→ To do:
- 1) Set down the source passage as it stands from "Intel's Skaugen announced" to "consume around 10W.", and nothing more.
- 2) Supply the part of the source passage that comes after its last sentence.

-- start Source passage --

Intel's Skaugen announced that the second-generation Ultrabooks would feature touchscreens and a convertible form factor, in addition to longer batter life.
Intel executives showed off a handful of convertible notebook/tablet Ultrabooks, including the Lenovo Yoga 11s, whose screen can be folded all the way around to take the traditional notebook, tablet, and tent-style form factors, and the Acer Aspire, whose screen can be detached from its keyboard to act as a 10-millimeter-thin Windows 8 tablet.
In terms of battery life, Intel delivered in this category, announcing that new, lower-power, third-generation processors shipping today will drop to 7 watts of power consumption. The previous generation consumed 15W, and many had expected the upcoming Haswell processor (which Skaugen said will launch within the next few months) to consume around 10W.

-- end Source passage --
-- start Supplied data --

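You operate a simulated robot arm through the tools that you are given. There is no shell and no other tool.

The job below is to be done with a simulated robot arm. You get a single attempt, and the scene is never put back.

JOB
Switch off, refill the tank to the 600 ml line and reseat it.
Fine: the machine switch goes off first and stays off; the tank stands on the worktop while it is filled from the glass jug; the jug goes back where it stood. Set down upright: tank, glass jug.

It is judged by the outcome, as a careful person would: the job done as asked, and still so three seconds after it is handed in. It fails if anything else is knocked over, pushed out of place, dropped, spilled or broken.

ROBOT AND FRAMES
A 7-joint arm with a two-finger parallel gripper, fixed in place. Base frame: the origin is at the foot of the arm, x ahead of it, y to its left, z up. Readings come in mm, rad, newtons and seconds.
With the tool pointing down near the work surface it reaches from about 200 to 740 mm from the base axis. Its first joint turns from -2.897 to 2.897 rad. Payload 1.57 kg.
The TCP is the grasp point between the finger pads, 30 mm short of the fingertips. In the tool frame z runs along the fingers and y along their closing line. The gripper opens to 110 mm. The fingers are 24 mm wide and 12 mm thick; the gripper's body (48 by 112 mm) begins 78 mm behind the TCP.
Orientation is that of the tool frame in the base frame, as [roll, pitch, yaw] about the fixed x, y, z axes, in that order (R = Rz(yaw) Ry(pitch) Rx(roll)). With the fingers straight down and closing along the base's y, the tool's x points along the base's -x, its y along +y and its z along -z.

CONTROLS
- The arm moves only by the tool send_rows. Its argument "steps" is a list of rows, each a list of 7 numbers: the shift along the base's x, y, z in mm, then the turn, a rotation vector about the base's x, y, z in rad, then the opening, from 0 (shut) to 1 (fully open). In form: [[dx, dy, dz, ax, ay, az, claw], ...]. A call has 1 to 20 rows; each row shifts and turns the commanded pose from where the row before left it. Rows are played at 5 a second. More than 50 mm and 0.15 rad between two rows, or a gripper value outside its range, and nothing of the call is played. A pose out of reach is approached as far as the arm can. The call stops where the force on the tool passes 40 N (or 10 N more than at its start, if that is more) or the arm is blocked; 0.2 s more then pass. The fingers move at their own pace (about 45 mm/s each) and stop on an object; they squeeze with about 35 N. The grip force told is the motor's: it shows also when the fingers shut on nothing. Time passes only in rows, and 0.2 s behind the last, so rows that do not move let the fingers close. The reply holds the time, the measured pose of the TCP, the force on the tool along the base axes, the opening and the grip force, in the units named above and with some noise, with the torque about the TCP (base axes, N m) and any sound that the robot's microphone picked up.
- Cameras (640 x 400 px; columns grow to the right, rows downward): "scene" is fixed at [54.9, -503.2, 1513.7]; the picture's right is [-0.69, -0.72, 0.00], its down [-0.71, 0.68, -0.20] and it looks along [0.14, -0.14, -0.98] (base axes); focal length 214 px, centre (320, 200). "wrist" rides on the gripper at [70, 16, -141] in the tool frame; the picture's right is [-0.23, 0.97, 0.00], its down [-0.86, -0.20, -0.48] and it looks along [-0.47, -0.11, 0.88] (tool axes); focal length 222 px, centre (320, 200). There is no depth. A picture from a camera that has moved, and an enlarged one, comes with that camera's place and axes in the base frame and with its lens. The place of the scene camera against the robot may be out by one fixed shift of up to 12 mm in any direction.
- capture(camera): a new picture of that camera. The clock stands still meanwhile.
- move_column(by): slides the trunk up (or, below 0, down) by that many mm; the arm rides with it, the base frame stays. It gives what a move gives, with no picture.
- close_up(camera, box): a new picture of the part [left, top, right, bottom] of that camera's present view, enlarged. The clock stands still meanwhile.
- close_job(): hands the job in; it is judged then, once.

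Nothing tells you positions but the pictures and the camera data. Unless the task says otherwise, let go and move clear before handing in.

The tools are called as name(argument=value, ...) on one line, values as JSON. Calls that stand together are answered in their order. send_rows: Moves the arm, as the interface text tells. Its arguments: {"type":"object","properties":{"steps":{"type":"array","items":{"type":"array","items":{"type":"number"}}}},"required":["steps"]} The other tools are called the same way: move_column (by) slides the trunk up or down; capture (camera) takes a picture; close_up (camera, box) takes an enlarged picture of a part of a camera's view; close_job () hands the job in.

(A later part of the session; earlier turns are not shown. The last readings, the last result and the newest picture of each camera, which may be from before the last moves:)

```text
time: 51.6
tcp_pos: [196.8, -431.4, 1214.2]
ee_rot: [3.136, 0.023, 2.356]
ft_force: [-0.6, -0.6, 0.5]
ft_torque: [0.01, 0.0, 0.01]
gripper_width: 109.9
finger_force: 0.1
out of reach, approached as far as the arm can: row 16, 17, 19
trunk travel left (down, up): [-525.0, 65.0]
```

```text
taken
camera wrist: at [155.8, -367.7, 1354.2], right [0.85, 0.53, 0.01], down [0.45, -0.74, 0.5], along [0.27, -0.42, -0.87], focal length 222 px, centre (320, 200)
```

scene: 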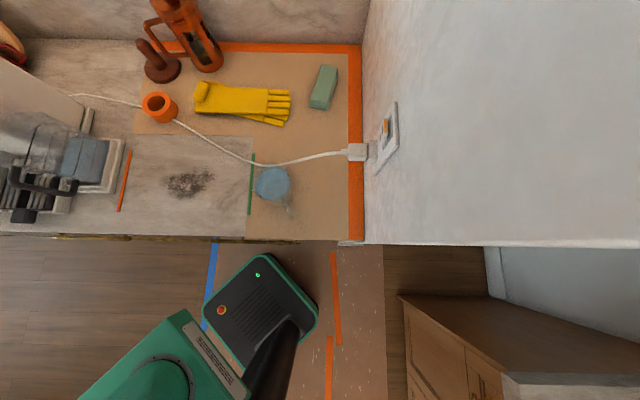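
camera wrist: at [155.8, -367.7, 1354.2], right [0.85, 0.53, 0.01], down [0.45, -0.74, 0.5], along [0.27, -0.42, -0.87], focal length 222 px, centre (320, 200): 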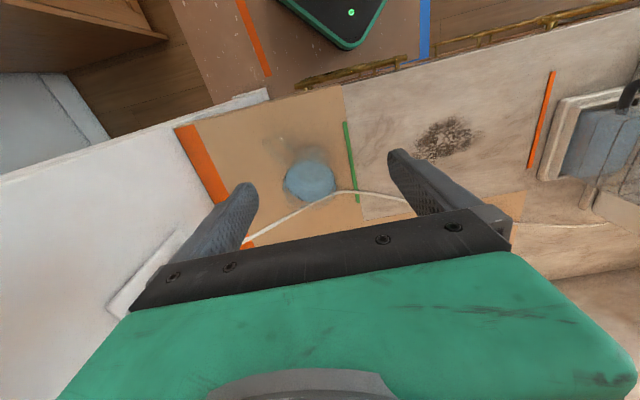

-- end Supplied data --

→ Outputs for the tasks:
- 1)
Intel's Skaugen announced that the second-generation Ultrabooks would feature touchscreens and a convertible form factor, in addition to longer batter life.
Intel executives showed off a handful of convertible notebook/tablet Ultrabooks, including the Lenovo Yoga 11s, whose screen can be folded all the way around to take the traditional notebook, tablet, and tent-style form factors, and the Acer Aspire, whose screen can be detached from its keyboard to act as a 10-millimeter-thin Windows 8 tablet.
In terms of battery life, Intel delivered in this category, announcing that new, lower-power, third-generation processors shipping today will drop to 7 watts of power consumption. The previous generation consumed 15W, and many had expected the upcoming Haswell processor (which Skaugen said will launch within the next few months) to consume around 10W.

- 2)
Skaugen showed a concept platform called Northscape that, even at 17 mm thin, boasted 13-hour battery life. The update is the largest increase in battery life Intel has ever made between two generations of the same processor, Skaugen said.
Much still needs to be done for Intel to climb out of the hole it dug itself into last year. Stice says marketing and advertising were particularly weak last year, for example. How Intel and its manufacturing partners handle that from here on out remains to be seen.
But it could be that Intel accomplished exactly what it set out to last year. Stice says the true value of the Ultrabook's release in 2012 can be better measured by its impact on the design of future devices than its first-year sales. Given the leaps that have been made since then, CES 2013 may one day be seen as a turning point for the Ultrabook.
Colin Neagle covers emerging technologies and the startup scene for Network World. Follow him on Twitter @ntwrkwrldneagle and keep up with the Microsoft, Cisco and Open Source community blogs. Colin's email address is firstname.lastname@example.org.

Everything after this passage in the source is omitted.